Full-particle simulations of instabilities in a thin current sheet of the magnetospheric system prior to substorm onset

Abstract

Substorm triggering was the focus of recent two-dimensional superposed-epoch analyses based on Geotail and THEMIS data. The results indicate that magnetic-field dipolarization at X∼−8 Re and magnetic reconnection at X∼−20 Re occur simultaneously at the onset. These results imply that there are physical mechanisms that widely affect both the dipole and current-sheet regions. The analyses also have found that a local B z enhancement appears before the substorm onset and magnetic reconnection occurs at its tailward edge. We performed four 2.5-dimensional full-particle simulations with a new initial magnetic-field structure to focus on instabilities in the magnetosphere. The structure is similar to the Earth’s dipole magnetic field combined with a stretched field and current sheet on the tailward side. The simulation with the initial magnetic-field configuration shows that nodes of the magnetic field appear in the current sheet where the growth condition of tearing instability is satisfied.

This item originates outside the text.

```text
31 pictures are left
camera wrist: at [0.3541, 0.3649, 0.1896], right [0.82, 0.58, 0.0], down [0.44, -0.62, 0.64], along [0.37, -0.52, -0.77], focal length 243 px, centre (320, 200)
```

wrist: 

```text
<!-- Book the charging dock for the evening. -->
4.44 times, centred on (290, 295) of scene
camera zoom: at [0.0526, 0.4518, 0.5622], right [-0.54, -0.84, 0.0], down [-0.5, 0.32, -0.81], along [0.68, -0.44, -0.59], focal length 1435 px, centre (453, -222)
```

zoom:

The features of the instability are close to those of the electron tearing mode reported in previous simulation results. Another three simulations with a local B z enhancement, as seen in the observational results, at various locations in the current sheet were performed to explore its impacts on the evolution of the instability. A relaxation process around the enhancement generates a new node at its tailward edge if its location satisfies the growth condition. The wavelength and dominant mode of the instability can be changed by the coupling between the process and tearing mode depending on the location of the enhancement. Our simulations reveal new features associated with tearing instabilities in the magnetospheric-field configuration.